# WRITTEN TASKS
1 - Quote the reading text word for word, starting at "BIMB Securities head" and ending with "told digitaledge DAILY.".
2 - Pick up the reading text at the point where it stops and go on.

# READING TEXT

***

BIMB Securities head of research Kenny Yee opined that at a time when uncertainties are the norm in the stock market — dividend stocks are a good alternative.

“Given the uncertainties surrounding the stock market, it is time for investors to seek shelter in dividend stocks as share prices have receded, rendering most dividend stocks, which have a yield ranging from 4% to 6%, as more attractive ,” he told digitaledge DAILY.

Yee added that dividend-yield stocks provide the best option for investors during turbulent times, as these stocks are usually companies which have strong credentials in terms of earnings.

“Usually one would associate good dividend stocks with boring [stocks] but at current levels amid the prevailing uncertainties, we believe dividend-yield stocks are the best option since earnings of these companies are usually quite steady, especially when Malaysia’s corporate earnings have been quite dismal of late,” he said.

CIMB Investment Bank head of equity research Terence Wong said that there are pros and cons of putting money in dividend-yield stocks.

“The upside is definitely that this kind of stocks would provide investors with some degree of comfort during uncertain market conditions, but the downside would be that these stocks are typically companies which are already quite mature in terms of their growth,” said Wong.

Nonetheless, Inter-Pacific Securities Sdn Bhd head of research Pong Teng Siew is of the view that dividend stocks are not immune to the slew of adverse factors that are affecting companies’ earnings.

***

# GIVEN INFORMATION
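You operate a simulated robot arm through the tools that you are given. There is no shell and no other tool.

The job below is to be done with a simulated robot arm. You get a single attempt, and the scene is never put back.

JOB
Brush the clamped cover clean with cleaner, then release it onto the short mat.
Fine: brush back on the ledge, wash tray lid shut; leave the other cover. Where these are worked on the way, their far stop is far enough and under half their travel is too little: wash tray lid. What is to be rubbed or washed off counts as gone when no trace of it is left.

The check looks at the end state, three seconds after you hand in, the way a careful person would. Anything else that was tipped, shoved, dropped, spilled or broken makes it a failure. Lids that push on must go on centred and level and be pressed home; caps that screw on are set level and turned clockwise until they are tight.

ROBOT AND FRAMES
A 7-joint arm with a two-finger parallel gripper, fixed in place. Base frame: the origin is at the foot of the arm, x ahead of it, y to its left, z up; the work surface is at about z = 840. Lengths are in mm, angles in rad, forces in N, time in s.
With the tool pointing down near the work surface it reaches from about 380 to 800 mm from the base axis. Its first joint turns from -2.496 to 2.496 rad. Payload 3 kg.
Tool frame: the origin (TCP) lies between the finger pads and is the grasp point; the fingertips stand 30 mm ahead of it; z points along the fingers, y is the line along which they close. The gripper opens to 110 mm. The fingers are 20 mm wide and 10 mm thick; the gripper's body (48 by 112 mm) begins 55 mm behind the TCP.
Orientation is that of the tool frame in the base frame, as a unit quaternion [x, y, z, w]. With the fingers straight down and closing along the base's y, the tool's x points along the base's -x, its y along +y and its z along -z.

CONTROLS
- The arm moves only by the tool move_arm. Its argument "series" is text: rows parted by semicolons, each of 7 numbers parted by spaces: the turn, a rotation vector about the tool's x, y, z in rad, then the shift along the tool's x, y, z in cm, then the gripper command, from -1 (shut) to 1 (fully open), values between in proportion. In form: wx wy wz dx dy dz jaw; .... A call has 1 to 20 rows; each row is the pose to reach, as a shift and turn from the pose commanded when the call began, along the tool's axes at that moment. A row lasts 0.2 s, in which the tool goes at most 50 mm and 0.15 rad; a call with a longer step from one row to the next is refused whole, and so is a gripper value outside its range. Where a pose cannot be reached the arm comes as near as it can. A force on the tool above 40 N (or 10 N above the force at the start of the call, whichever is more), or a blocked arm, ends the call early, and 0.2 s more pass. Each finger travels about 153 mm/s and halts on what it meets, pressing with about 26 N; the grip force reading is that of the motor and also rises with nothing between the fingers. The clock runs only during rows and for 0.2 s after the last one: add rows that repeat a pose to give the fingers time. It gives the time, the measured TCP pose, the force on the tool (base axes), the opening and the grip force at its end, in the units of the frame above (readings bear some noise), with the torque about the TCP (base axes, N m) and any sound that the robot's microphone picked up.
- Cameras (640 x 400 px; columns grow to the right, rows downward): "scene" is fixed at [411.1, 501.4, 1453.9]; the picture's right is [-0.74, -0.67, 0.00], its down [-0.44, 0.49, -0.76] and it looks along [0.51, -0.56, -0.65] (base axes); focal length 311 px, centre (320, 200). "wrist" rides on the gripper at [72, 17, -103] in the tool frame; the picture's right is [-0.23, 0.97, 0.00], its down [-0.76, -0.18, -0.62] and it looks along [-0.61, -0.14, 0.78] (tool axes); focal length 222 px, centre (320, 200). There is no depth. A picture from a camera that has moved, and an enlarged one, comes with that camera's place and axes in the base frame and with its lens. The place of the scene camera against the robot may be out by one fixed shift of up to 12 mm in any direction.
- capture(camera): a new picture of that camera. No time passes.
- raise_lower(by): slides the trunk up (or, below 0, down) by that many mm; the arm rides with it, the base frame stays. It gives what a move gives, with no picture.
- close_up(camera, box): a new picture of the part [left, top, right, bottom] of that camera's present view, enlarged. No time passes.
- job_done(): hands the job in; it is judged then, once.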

***

# EXERCISE RESPONSES
1 -
BIMB Securities head of research Kenny Yee opined that at a time when uncertainties are the norm in the stock market — dividend stocks are a good alternative.

“Given the uncertainties surrounding the stock market, it is time for investors to seek shelter in dividend stocks as share prices have receded, rendering most dividend stocks, which have a yield ranging from 4% to 6%, as more attractive ,” he told digitaledge DAILY.

2 -
He begs to differ saying that dividend stocks should not be taken as safe haven, given the strong headwinds externally and domestically.

Pong believes that investors should adopt a wait-and-see approach when it comes to investing in dividend-yield stocks.

“The common perception is that companies that pay high dividends have steady share prices. But we are in such volatile market conditions right now — with the weak ringgit and the goods and services tax factors which have bogged down corporate earnings and impacted the stock market — [to the extent] that this would seem like an incorrect perception at this point of time.

“I would say that investors should take a wait-and-see approach, as it is yet to be seen whether dividend-yield stocks would have the resilience in terms of cash flow to withstand the current uncertainties in the market,” said Pong.

On which are the dividend stocks to look out for, JF Apex Securities head of research Lee Chung Cheng said companies that hail from defensive sectors such as telecommunications and healthcare would be good investments in the current volatile market.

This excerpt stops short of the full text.